The Eurasian hemp borer has several generations in a season. The first generation can be found in the stems, appearing early in the season by June. When they’re in the stem, you may see wilting near the point of entry. The best way to check is to cut at the point where you see some wilting leaves. If you find the tunnels within, you’ve identified the pests.
The next generation can be completed later in the season, possibly by July. This is when flowers are in production. If left untreated, the tunneling might extend into the bud. Besides damaging the plant, this insect leaves it vulnerable to other insects.
For cannabis growers that focus on flower buds and seed development, the presence of Eurasian hemp borers can seriously stunt production. One study found that Eurasian hemp borers caused a 28% reduction in seed production.
Corn earworms are one of the most widespread agricultural pests in America. They’ve attacked everything, from corn to cotton to tomatoes.
These pests cause a great deal of damage, posing a severe problem for outdoor cannabis producers. Corn earworms are caterpillars that raid the buds late in the season. They’re attracted to the plants when they start budding flowers. So they don’t lay eggs on the leaves till you get flowers.
Young corn earworms don’t do much damage. But once they molt and get bigger, they do a lot of chewing and destroy the bud. And they can bore through multiple buds during their lifespan.
Furthermore, the caterpillars defecate and leave pellets everywhere, allowing the rot to start. But because they are commonly found in other crops, cultivators learn ways to deal with the corn earworm.
Outdoor cannabis production is a challenging responsibility, especially when it comes to pest insect control. But when plants are being grown for medicinal purposes, extra care needs to be taken.

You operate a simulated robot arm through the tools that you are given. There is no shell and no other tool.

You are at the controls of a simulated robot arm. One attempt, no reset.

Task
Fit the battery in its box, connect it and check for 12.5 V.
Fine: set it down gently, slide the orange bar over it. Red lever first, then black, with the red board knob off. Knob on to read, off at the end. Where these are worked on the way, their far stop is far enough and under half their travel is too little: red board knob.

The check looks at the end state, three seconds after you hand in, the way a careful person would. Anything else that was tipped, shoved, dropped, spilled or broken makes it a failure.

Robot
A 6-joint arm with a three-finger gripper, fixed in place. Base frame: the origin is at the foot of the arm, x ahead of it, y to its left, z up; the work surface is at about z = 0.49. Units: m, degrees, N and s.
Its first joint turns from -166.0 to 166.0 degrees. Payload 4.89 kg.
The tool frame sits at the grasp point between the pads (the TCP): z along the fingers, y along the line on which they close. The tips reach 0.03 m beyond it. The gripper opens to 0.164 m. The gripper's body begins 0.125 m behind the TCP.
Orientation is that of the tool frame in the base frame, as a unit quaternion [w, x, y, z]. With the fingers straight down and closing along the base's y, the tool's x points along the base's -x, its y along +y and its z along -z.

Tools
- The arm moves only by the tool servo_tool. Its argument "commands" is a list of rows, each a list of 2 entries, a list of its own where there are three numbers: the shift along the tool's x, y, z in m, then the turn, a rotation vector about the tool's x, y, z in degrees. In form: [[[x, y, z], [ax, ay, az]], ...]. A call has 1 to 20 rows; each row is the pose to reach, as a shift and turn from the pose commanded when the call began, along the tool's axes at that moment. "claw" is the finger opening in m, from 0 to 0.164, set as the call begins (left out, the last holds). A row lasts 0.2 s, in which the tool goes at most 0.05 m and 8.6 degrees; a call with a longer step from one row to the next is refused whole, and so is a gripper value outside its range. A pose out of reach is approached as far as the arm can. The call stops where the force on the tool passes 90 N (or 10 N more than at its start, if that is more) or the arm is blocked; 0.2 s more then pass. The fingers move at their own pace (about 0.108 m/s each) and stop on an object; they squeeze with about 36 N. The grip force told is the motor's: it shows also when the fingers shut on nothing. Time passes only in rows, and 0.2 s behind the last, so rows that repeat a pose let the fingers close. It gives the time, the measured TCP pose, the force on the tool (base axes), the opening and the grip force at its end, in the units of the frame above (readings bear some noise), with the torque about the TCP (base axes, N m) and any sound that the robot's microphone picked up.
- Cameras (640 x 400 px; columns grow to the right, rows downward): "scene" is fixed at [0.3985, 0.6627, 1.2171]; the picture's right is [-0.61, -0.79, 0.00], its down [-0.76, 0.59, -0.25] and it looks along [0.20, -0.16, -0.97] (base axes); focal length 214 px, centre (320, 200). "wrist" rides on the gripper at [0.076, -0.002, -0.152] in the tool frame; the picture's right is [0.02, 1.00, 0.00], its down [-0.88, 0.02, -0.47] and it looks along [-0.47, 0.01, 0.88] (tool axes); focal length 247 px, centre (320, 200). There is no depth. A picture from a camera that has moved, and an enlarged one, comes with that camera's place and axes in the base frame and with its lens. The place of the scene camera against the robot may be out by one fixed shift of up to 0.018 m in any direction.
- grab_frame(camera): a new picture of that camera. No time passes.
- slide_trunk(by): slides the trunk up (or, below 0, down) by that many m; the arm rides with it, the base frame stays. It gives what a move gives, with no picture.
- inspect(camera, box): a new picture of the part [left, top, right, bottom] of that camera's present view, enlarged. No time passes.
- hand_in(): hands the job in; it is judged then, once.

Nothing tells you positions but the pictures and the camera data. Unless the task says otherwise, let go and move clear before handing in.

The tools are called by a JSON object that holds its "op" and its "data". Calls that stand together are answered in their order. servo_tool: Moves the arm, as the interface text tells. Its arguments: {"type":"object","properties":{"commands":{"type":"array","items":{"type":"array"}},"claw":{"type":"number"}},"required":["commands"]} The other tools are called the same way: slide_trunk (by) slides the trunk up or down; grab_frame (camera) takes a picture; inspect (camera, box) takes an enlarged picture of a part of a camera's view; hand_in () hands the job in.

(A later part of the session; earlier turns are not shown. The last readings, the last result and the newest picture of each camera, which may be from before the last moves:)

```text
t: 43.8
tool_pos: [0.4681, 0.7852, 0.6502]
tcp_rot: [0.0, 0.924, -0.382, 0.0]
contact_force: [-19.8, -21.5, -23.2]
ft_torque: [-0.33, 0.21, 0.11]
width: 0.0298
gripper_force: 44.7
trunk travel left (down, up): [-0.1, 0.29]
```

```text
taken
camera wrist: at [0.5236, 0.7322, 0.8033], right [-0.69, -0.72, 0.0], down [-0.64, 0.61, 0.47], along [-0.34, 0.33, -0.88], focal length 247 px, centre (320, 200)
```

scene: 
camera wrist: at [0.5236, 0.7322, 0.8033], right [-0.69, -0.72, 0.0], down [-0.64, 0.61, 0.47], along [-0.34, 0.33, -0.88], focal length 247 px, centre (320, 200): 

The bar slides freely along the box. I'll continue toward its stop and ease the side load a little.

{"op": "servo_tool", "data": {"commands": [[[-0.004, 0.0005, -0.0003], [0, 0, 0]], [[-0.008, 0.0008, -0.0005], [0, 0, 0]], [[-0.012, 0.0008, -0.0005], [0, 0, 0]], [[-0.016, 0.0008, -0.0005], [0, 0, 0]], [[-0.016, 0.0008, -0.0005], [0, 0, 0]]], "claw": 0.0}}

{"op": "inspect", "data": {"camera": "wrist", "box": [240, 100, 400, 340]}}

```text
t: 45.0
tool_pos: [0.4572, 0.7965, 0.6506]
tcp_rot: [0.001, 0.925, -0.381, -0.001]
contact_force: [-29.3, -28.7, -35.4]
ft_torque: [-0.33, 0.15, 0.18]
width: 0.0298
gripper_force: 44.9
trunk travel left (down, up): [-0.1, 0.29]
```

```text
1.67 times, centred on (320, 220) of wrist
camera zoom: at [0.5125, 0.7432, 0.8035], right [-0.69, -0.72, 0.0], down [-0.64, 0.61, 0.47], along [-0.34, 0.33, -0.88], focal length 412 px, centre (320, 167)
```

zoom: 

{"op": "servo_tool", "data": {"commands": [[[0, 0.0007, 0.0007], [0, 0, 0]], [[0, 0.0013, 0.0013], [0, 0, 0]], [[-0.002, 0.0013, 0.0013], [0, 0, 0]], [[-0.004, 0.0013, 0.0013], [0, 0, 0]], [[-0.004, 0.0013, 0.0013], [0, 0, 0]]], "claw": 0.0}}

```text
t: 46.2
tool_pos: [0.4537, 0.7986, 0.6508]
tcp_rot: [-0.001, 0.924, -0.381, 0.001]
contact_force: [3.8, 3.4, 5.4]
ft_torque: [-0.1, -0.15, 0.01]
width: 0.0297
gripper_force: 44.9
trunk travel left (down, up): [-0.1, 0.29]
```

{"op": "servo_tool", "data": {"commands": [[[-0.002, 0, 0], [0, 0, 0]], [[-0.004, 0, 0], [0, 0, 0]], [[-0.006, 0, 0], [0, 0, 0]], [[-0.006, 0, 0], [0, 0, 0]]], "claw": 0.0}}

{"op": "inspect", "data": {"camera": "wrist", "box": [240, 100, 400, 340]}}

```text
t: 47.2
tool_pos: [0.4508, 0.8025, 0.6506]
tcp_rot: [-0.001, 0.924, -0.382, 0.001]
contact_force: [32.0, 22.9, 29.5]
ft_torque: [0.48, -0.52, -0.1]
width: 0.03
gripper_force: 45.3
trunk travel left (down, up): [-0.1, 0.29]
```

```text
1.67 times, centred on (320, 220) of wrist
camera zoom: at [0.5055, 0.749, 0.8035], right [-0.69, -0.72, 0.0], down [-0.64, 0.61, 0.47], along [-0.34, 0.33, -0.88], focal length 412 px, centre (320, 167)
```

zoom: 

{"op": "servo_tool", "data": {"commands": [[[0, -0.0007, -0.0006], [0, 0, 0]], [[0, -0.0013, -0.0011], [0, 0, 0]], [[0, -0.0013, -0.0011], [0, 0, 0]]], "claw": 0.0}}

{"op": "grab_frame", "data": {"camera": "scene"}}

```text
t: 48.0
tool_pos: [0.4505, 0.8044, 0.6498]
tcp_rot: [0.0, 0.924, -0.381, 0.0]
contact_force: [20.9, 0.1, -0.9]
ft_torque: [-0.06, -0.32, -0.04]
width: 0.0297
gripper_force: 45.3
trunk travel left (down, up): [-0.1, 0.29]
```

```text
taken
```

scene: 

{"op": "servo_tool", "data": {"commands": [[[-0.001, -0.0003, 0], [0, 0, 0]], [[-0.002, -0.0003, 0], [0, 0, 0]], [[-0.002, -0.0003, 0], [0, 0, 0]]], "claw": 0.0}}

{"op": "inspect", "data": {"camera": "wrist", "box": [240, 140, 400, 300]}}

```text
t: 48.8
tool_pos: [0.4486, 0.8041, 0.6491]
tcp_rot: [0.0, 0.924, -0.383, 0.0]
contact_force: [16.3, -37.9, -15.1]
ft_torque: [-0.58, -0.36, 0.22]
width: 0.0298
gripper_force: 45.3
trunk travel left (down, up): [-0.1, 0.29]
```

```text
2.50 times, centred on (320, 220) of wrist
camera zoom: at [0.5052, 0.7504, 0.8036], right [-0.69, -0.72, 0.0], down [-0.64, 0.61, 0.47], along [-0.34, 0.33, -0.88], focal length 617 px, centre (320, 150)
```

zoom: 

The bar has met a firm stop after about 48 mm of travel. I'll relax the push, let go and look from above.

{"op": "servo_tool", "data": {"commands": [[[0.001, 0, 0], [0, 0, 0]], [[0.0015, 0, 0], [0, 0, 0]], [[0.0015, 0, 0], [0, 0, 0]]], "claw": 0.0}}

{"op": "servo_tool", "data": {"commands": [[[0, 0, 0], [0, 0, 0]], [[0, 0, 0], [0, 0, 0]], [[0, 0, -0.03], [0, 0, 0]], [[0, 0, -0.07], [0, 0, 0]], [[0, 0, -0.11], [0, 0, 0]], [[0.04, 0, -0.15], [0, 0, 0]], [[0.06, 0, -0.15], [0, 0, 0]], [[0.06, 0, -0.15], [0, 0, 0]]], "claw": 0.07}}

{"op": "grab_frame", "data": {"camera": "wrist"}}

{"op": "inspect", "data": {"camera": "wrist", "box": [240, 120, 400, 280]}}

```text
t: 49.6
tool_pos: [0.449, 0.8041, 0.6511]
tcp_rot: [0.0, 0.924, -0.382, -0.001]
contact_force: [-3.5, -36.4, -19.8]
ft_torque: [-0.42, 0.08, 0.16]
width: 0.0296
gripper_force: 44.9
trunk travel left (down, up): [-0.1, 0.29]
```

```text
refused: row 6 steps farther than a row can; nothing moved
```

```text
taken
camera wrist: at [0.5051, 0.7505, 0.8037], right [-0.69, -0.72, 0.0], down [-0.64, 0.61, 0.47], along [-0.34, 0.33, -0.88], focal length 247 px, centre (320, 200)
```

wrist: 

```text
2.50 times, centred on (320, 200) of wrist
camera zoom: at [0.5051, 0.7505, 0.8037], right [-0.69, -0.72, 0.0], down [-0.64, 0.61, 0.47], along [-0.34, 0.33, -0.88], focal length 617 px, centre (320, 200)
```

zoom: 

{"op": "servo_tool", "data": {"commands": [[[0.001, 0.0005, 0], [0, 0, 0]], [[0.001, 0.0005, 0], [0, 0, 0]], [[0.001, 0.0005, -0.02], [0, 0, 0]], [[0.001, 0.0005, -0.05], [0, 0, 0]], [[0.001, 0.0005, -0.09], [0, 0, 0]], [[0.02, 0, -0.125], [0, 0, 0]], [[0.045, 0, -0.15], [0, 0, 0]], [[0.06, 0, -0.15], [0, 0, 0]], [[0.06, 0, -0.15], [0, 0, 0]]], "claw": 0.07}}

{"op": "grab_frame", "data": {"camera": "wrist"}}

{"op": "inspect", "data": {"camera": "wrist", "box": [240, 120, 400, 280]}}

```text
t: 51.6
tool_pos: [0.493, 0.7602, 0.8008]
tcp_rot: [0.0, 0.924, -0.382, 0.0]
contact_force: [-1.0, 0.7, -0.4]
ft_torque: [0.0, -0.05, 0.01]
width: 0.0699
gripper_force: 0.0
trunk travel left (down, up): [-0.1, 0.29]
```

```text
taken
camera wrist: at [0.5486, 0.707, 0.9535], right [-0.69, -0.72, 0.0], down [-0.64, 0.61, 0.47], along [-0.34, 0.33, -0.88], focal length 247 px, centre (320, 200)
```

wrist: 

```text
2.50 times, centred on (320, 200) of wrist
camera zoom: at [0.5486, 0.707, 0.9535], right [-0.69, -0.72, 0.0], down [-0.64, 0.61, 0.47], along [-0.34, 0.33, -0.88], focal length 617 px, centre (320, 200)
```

Researchers have identified four key pests that are causing the most damage. It’s a problem that every cannabis grower needs to consider when growing medical cannabis.
Everyone who grows marijuana needs to follow strict protocols to produce the best and safest cannabis for their consumers. Many are looking into natural insecticides derived from organic compounds or plant extracts.
They carry less risk of harm to the end consumer and the environment. Others are interested in beneficial insects that feed on agricultural pests but do not disturb the marijuana plants.